Read what Talea violist, Elizabeth Weisser, says about learning and performing Luciano Berio’s Sequenza VI. Then come hear her shred this Sunday, February 26th at 4 PM, at the Roger Smith Hotel!
iNSIDE Out Series
Negative Space: Music and Silence for One Viola
Works by Ianns Xenakis, J.S. Bach, and Luciano Berio
I was asked to play Berio’s Viola Sequenza a year and a half ago. I was very excited about the wild chords and ferocious tremolos. And with my affinity for coffee at the time, I thought that shaking my bow a lot would not only be an easy task, but pretty fun as well. Over the course of the summer leading up to it, I looked at the score and listened to several recordings as well as digging up as much reading material to get the piece in my head and heart.
Then the day came where I put the music on the stand and started to play the first note (violist Walter Trampler remarks about the the duration: “play until you think someone in the audience would scream”). I was playing all four notes as loud as possible with my bow going as fast as I could make it go. Feeling the lactic acid building in my right bicep, I finished that one note and put down my viola to call it a day. (I think Benjamin Franklin said something about do tomorrow what you could do today.) Day two, I tried a whole page. Again, the idea of actually getting through the entire piece when I felt literally winded and in a certain amount of pain after scrappily surviving a sixth of the piece seemed unrealistic. Throughout the process leading up to the concert, I tried everything. I added more core strength exercises to my day. I tried fabric and rubber bandaids and even stuck those wart pads on the top of my bow. I tried different kinds of rosin too. I increased my caffeine intake. I focused on using different muscle group and sometimes would even try alternating muscle groups in the middle of a run-thru. Basically, if you picture the montage from Rocky and replace the soundtrack with an avant-garde solo piece, I think that is what my life looked like for awhile.

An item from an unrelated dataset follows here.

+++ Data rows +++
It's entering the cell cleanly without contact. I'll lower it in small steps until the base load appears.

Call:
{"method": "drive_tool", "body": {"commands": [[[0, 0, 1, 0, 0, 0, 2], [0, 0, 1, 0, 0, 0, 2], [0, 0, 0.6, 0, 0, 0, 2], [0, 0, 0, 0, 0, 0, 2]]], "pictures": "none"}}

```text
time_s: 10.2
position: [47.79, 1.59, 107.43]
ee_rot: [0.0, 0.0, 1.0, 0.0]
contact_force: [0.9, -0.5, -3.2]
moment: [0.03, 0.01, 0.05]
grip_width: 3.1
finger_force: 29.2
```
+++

And there was a certain dissonance within myself that went along with this process. The piece fought my body, my body fought the piece, I fought my body: it was a real struggle. But the more “beat up” I was, the more attached I found myself becoming to this work. I loved the way the harmonies would go from dense and dark to almost having these specks of light. I thought it was remarkable that he could change the texture so slightly and the dramatic impact was undeniably potent. And I thought the trajectory of the piece was so organic and elegant but in no way ordinary. The physical investment I put into the work made all of the conceptual elements much more special to me.
The day of the concert came and I still had concerns about being able to get through the piece. What would happen if my muscles simply stopped? I’ve seen it happen to marathoners- why not me? Even though this was a much smaller task than a marathon in terms of duration and mileage, this 12 minute piece was a huge journey for me. To keep you in suspense no longer, I got through without needing Gatorade, but I told myself I didn’t think I had it in me again to do it.
I woke up the next morning and felt like part of me was missing (and no, it wasn’t my arm despite what I thought the worse case scenario could be). The Sequenza had become part of my identity- my raison d’etre- for the time that I worked on it and suddenly, it was gone. The soreness in my arms remained but I felt incomplete. I hadn’t appreciated, through all of the bandaids and blisters, what had become almost a meditation for me: a time of escape and growth.
Therefore, I’m happy to get the piece back in my arms and fingers. Muscle memory helps and the negative space during which I didn’t play it allowed for me to regain strength and gratitude for the journey this time.